- Provided material:

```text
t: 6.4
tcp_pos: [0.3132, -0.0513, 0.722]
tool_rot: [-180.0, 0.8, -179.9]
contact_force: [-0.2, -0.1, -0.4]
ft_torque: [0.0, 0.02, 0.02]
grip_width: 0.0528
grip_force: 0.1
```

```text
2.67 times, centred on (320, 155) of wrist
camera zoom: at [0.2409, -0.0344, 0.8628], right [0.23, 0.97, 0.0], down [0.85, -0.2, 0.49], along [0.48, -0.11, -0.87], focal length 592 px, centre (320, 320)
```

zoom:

- Exercise:
Choose all lines containing the string "zoom" and copy them out.

- Problem solution:
camera zoom: at [0.2409, -0.0344, 0.8628], right [0.23, 0.97, 0.0], down [0.85, -0.2, 0.49], along [0.48, -0.11, -0.87], focal length 592 px, centre (320, 320)
zoom:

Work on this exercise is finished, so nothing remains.